------ PASSAGE ------
Lapierre Xelius SL3 leaning against a cafe table
(Image credit: Lapierre)

Back in June, during the lead up to the Tour De France, the riders of the Groupama-FDJ team had a new bike available to them. At the time, details on the unreleased Lapierre Xelius SL3 were scarce, but today, Lapierre is ready to share all the details as the new bike becomes available for consumer purchase. 

The third iteration of the Xelius is an evolution. Technologies that make the SL2 what it is stick with the design as it rolls into the SL3. Powerbox is the Lapierre name for Di2 battery storage through a trap-door in the bottom bracket shell and it continues to be on board with the SL3. It does see a redesign that makes it smaller and lighter but the concept of keeping the weight down low remains. Also along for the ride is the 3D tubular technology that joins the seat stays under the top tube. 

The 3D tubular technology is particularly iconic in aesthetic, but Lapierre is careful to call out that it's there for more than just the look, reaffirming that keeping the rear of the bike connected through the top tube instead of the seat tube is a comfort and performance decision. From a comfort standpoint, the 27.2mm seat tube gains additional flexibility to soak up road chatter, and any that does come through transmits to the top tube instead of the saddle. From a performance standpoint, it takes less carbon to join the seat stays to the top tube, making it lighter in weight too.
------ DATASET CONTENT ------
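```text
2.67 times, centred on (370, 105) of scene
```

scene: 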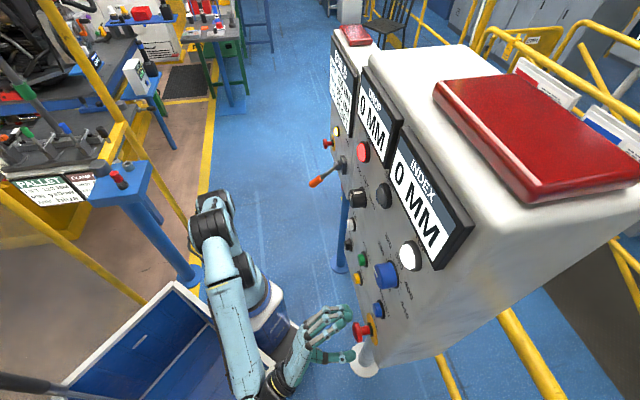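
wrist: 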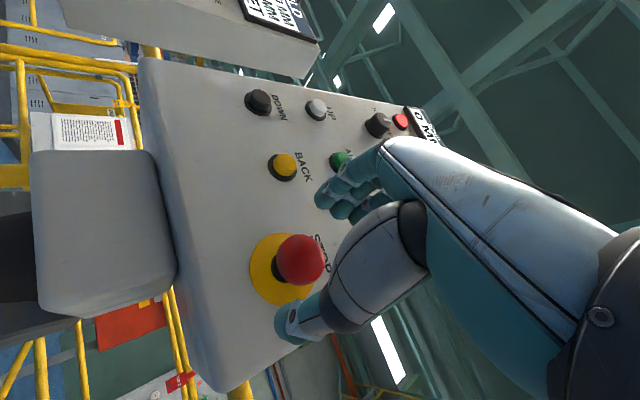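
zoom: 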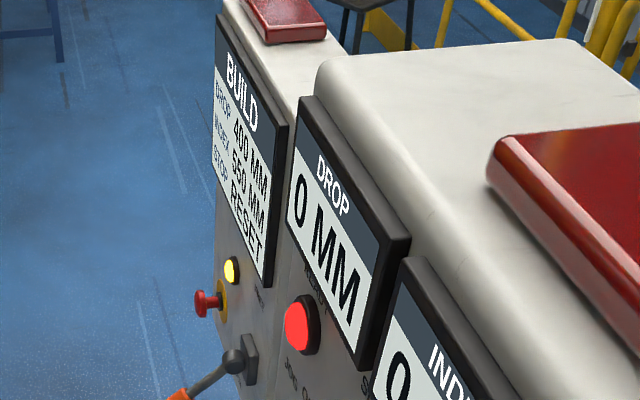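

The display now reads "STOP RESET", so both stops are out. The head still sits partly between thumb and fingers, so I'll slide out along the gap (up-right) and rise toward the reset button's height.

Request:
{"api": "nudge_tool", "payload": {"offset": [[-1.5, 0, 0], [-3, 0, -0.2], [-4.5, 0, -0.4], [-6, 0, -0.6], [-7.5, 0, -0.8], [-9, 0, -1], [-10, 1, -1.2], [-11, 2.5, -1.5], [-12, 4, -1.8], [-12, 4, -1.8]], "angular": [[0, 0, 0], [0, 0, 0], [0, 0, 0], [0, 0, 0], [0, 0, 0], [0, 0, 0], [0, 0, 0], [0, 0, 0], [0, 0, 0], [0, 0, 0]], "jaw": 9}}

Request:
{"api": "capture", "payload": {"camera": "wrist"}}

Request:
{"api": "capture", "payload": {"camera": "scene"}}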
------
------ DATASET CONTENT ------
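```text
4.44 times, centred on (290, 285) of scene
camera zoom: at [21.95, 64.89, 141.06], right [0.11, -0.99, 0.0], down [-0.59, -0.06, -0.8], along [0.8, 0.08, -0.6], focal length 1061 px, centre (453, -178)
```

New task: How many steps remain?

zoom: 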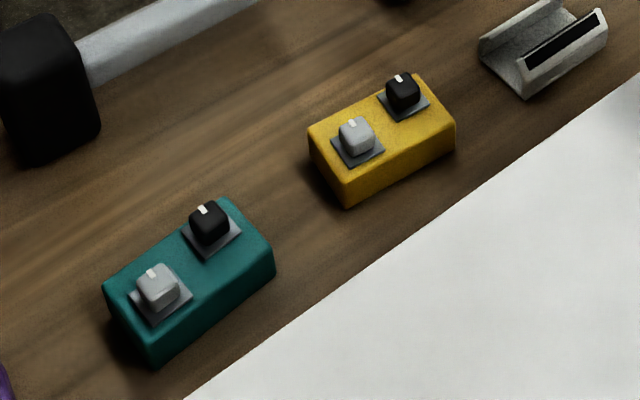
------
------ DATASET CONTENT ------
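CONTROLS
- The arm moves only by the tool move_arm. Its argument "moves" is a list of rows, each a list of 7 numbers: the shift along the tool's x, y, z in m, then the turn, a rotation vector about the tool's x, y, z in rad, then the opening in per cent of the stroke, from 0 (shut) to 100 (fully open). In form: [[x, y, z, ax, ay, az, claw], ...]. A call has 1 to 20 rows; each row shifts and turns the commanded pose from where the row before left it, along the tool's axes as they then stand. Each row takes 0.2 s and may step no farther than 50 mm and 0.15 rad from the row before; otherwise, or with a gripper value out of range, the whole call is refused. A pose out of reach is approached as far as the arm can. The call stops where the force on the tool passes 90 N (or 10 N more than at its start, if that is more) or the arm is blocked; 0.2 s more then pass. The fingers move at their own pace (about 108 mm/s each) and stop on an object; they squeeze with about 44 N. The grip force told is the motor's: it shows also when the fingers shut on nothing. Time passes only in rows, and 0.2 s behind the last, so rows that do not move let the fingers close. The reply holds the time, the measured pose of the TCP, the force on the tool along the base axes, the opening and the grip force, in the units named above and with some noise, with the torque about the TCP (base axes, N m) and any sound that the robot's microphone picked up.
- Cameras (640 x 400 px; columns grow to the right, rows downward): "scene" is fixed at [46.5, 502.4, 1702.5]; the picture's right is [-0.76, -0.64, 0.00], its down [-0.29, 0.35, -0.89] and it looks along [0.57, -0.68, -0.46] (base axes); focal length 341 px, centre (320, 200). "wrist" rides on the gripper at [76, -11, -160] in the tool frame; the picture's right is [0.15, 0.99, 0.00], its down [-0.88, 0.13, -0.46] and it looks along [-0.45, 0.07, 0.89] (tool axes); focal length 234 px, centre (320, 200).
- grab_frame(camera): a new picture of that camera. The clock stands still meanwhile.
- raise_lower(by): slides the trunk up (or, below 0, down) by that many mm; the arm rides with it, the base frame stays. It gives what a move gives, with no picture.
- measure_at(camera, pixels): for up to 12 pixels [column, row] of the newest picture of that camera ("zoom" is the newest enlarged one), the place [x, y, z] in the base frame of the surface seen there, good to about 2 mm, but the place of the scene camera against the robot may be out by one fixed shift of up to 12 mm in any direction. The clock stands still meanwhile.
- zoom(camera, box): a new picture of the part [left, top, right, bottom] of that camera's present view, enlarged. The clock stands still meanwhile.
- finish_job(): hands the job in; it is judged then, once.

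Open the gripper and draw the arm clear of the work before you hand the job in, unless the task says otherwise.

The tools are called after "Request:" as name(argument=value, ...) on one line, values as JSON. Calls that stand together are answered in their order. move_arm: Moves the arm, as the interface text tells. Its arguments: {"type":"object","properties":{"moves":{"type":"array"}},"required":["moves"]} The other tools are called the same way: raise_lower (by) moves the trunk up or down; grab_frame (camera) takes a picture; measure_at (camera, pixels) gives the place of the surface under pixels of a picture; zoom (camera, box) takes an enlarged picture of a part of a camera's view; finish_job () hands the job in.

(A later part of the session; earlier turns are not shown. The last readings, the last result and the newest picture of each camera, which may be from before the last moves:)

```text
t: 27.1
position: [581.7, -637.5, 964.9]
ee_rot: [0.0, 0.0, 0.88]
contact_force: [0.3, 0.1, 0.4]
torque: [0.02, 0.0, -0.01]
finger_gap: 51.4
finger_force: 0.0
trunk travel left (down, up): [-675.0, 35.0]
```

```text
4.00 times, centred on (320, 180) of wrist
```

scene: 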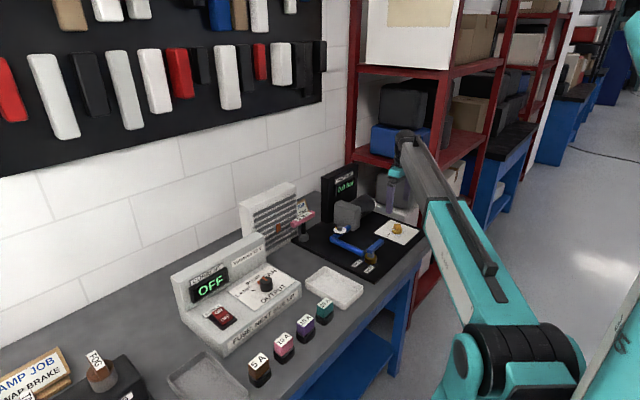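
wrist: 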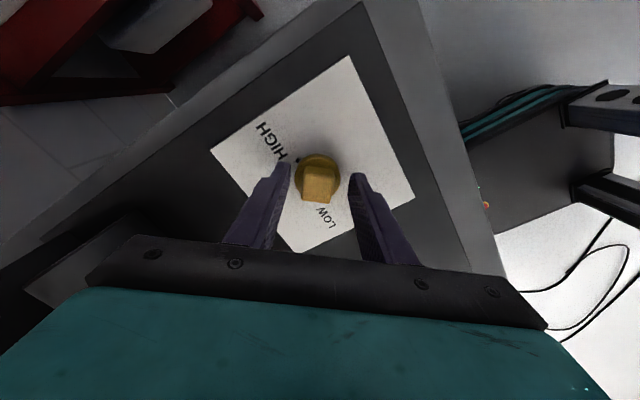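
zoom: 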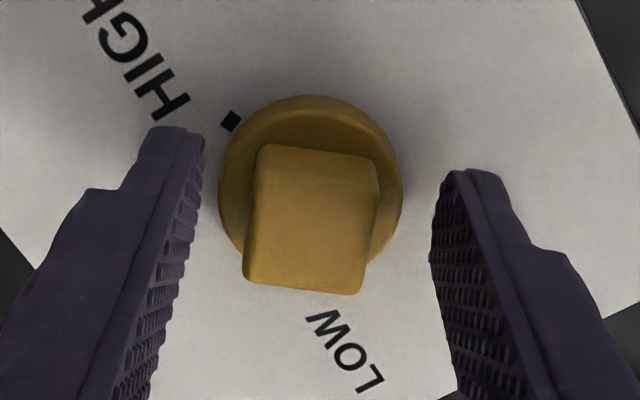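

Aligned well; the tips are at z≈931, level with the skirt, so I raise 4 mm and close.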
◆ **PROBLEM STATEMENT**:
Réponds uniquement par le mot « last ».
------
◆ **PROBLEM STATEMENT**:
Extract from the passage the words running from "Back in June, during" to "for consumer purchase.".

◆ **EXPECTED ANSWER**:
Back in June, during the lead up to the Tour De France, the riders of the Groupama-FDJ team had a new bike available to them. At the time, details on the unreleased Lapierre Xelius SL3 were scarce, but today, Lapierre is ready to share all the details as the new bike becomes available for consumer purchase.